## Task
Reproduce the wording of the text extract between "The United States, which" and "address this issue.", with both ends included.

## Text extract
* begin *

Over 120 Countries Support WHA Resolution Calling for Independent Coronavirus Investigation

The World Health Assembly (WHA), the decision-making body of the WHO, recently adopted a resolution that calls for impartial evaluation of responses to the coronavirus pandemic.

Proposed by Australia and other countries, this initiative has been supported by 122 countries, as reported by The Guardian on May 18 in an article titled “Australia hails global support for independent coronavirus investigation.”

This is part of increasing efforts from the international community to hold the Chinese Communist Party (CCP) responsible for its mishandling of the coronavirus outbreak. As a result of its continued cover-ups and disinformation, 5.4 million people have been infected, and 342,000 have lost their lives as of May 23.

The United States, which has the highest number of reported infected cases and deaths, has been evaluating its relationship with the CCP. One report issued by the White House on May 20 analysed how the CCP had exploited free society to reshape the international system in its favor and proposed solutions to address this issue.

 

Global Support for Coronavirus Investigation

The WHA resolution urges the director general to initiate a “stepwise process of impartial, independent and comprehensive evaluation, including using existing mechanisms, as appropriate, to review experience gained and lessons learned from the WHO-coordinated international health response to Covid-19, including the effectiveness of the mechanisms at WHO’s disposal.”

The resolution calls for a systemic review of the world’s response to Covid-19. According to The Guardian article, the resolution has been supported by 122 countries including members of the European Union and the African Group, the UK, Russia, Canada, Australia, and New Zealand.

Australia is one of the earliest co-sponsors and its foreign minister Marise Payne said the resolution includes the main three elements his government had sought. That is, the review should be “impartial, independent and comprehensive.”

The New Zealand prime minister, Jacinda Ardern, said her country was also backing the motion. “We’re not interested in blame; we’re not interested in any kind of witch-hunt; we’re just interested in learning,” she said in an interview with Sky News.

In response to the resolution, China announced an 80% tariff on Australian barley. Australia’s Federal Agriculture Minister David Littleproud said Australia is not in a trade war with China and would not retaliate.

Inside China, the CCP internet army posted many messages about this topic. “Will they [Australia and the United States] cut off from China?” one post with strong nationalism reads, “Without China, what will they eat?!”

WHA later formally adopted the resolution unanimously, reported ABC News in Australia on May 19. “We’re at the very beginning of this process and we have to step that through with the WHO, with members of the WHO, as to what this will look like,” foreign minister Marise Payne said.

 

US Secretary: We Underestimate Beijing’s Hostility to Free Nations

During a press briefing on May 20, US Secretary Mike Pompeo pointed out that “media’s focus on the current pandemic risks missing the bigger picture of the challenge that’s presented by the Chinese Communist Party.”

* end *

## Source excerpt
* begin *

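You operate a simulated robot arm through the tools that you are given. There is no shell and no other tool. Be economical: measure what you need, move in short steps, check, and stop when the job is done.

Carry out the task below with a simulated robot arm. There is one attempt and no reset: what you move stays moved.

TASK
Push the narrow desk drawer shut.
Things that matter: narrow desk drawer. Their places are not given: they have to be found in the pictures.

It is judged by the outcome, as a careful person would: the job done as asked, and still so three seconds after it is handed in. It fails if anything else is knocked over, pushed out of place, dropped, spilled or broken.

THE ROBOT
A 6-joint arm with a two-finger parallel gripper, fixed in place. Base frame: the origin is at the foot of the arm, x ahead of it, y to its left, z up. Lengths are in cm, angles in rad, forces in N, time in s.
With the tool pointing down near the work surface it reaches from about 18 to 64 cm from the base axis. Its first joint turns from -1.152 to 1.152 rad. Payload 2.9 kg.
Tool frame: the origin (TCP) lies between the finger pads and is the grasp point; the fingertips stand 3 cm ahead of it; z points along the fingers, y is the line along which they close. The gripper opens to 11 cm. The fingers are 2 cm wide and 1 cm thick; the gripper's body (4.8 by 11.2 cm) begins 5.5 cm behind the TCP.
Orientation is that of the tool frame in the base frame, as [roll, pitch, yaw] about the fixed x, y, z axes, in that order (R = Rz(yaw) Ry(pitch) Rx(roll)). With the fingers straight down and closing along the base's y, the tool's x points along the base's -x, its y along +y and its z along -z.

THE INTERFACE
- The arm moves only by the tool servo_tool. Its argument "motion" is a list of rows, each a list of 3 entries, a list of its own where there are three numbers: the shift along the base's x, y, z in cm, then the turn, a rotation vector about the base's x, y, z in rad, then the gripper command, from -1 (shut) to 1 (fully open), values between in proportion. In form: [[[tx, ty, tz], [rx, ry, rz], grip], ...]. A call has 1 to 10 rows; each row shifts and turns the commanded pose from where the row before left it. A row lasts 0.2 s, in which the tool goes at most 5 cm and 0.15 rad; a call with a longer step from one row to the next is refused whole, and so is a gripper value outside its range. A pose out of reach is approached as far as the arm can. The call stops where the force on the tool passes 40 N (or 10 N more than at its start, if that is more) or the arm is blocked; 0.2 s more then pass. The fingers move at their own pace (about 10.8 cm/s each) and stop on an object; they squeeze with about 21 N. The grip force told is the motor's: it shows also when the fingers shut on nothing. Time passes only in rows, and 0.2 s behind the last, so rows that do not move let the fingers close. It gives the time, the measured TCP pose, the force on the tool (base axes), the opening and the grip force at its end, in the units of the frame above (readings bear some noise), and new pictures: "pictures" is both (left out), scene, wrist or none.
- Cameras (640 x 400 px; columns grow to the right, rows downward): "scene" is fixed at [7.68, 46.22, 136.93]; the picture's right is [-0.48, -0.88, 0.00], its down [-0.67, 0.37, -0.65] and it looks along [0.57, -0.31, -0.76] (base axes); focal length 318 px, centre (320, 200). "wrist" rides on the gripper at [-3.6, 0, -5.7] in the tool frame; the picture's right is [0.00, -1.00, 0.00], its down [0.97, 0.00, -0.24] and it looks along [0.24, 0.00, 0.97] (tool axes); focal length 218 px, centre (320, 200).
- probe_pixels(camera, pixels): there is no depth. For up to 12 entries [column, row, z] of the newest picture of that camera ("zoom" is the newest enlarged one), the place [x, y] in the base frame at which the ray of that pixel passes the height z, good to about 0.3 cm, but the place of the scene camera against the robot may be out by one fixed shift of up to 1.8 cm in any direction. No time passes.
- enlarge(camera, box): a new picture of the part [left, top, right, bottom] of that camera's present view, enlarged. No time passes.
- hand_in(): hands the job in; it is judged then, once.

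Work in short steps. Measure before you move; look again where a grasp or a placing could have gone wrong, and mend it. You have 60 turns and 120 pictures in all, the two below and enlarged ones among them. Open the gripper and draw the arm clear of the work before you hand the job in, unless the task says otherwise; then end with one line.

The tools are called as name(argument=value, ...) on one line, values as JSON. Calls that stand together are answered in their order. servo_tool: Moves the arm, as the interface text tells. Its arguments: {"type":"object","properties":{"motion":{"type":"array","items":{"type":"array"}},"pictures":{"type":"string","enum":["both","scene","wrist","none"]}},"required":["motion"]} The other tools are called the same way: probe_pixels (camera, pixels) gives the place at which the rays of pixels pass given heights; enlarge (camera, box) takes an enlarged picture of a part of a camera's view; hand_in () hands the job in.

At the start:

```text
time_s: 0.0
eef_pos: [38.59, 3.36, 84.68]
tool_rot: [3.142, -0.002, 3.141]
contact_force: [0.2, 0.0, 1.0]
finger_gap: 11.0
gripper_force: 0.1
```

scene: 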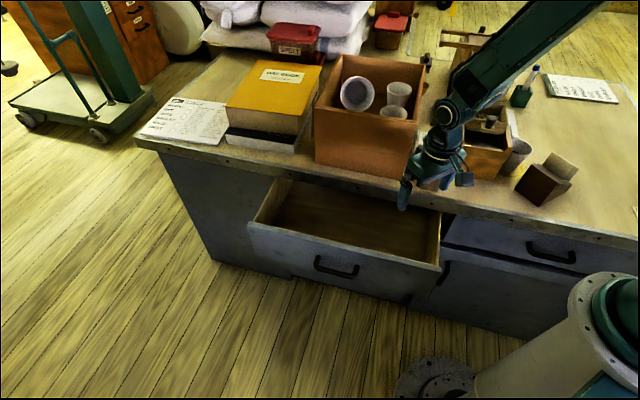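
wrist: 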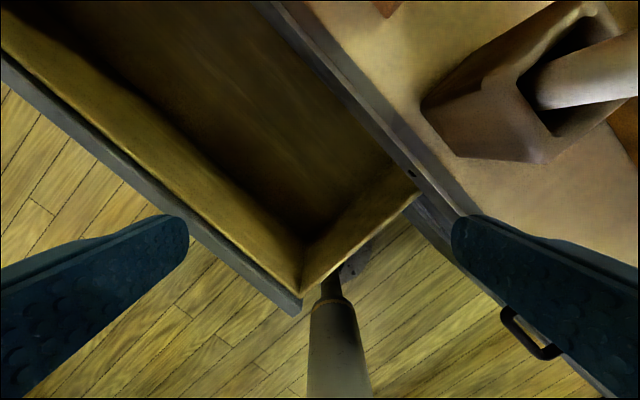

* end *

## Result of the task
The United States, which has the highest number of reported infected cases and deaths, has been evaluating its relationship with the CCP. One report issued by the White House on May 20 analysed how the CCP had exploited free society to reshape the international system in its favor and proposed solutions to address this issue.